(begin)
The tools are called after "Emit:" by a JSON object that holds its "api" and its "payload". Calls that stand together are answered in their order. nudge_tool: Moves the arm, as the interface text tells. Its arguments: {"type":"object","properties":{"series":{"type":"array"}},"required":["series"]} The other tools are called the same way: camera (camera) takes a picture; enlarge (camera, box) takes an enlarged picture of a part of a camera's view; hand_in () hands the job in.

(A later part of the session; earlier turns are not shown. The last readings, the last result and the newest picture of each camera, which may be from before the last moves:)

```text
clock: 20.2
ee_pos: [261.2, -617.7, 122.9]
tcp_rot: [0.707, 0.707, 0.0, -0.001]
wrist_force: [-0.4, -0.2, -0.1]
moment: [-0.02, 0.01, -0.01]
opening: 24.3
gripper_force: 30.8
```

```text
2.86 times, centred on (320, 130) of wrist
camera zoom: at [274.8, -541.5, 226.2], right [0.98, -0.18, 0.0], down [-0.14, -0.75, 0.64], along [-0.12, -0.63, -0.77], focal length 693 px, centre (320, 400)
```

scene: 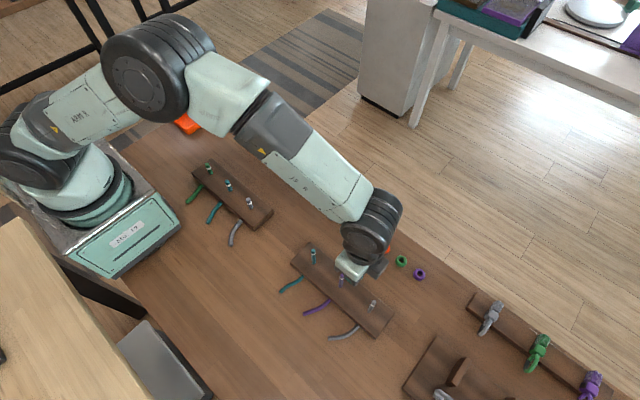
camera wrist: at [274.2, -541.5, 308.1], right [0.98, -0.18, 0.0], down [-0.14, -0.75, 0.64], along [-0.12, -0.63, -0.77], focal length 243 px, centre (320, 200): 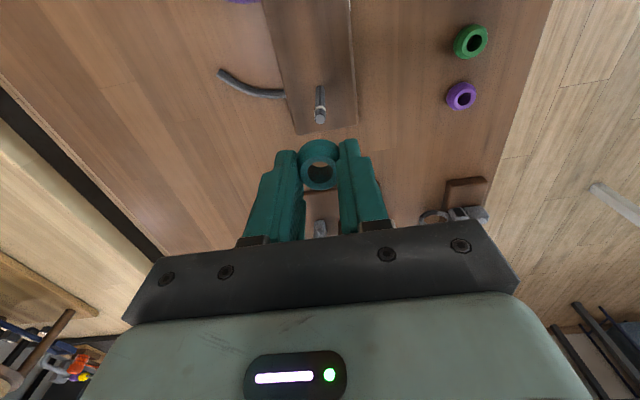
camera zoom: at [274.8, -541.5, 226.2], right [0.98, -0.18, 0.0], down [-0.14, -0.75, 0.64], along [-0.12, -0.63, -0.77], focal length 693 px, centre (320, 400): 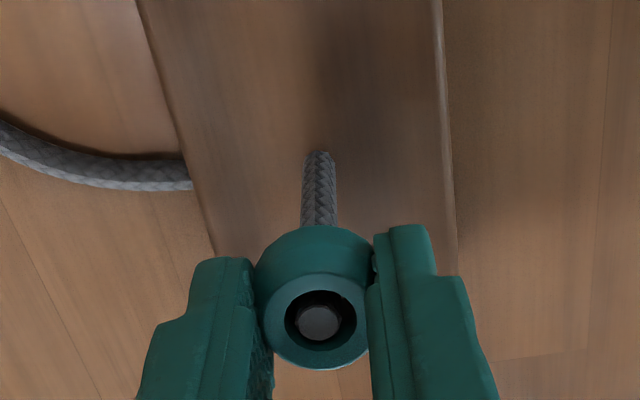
(end)
Except for the pictures, print the data above exactly.

# Response below
The tools are called after "Emit:" by a JSON object that holds its "api" and its "payload". Calls that stand together are answered in their order. nudge_tool: Moves the arm, as the interface text tells. Its arguments: {"type":"object","properties":{"series":{"type":"array"}},"required":["series"]} The other tools are called the same way: camera (camera) takes a picture; enlarge (camera, box) takes an enlarged picture of a part of a camera's view; hand_in () hands the job in.

(A later part of the session; earlier turns are not shown. The last readings, the last result and the newest picture of each camera, which may be from before the last moves:)

```text
clock: 20.2
ee_pos: [261.2, -617.7, 122.9]
tcp_rot: [0.707, 0.707, 0.0, -0.001]
wrist_force: [-0.4, -0.2, -0.1]
moment: [-0.02, 0.01, -0.01]
opening: 24.3
gripper_force: 30.8
```

```text
2.86 times, centred on (320, 130) of wrist
camera zoom: at [274.8, -541.5, 226.2], right [0.98, -0.18, 0.0], down [-0.14, -0.75, 0.64], along [-0.12, -0.63, -0.77], focal length 693 px, centre (320, 400)
```

scene: 
camera wrist: at [274.2, -541.5, 308.1], right [0.98, -0.18, 0.0], down [-0.14, -0.75, 0.64], along [-0.12, -0.63, -0.77], focal length 243 px, centre (320, 200): 
camera zoom: at [274.8, -541.5, 226.2], right [0.98, -0.18, 0.0], down [-0.14, -0.75, 0.64], along [-0.12, -0.63, -0.77], focal length 693 px, centre (320, 400): 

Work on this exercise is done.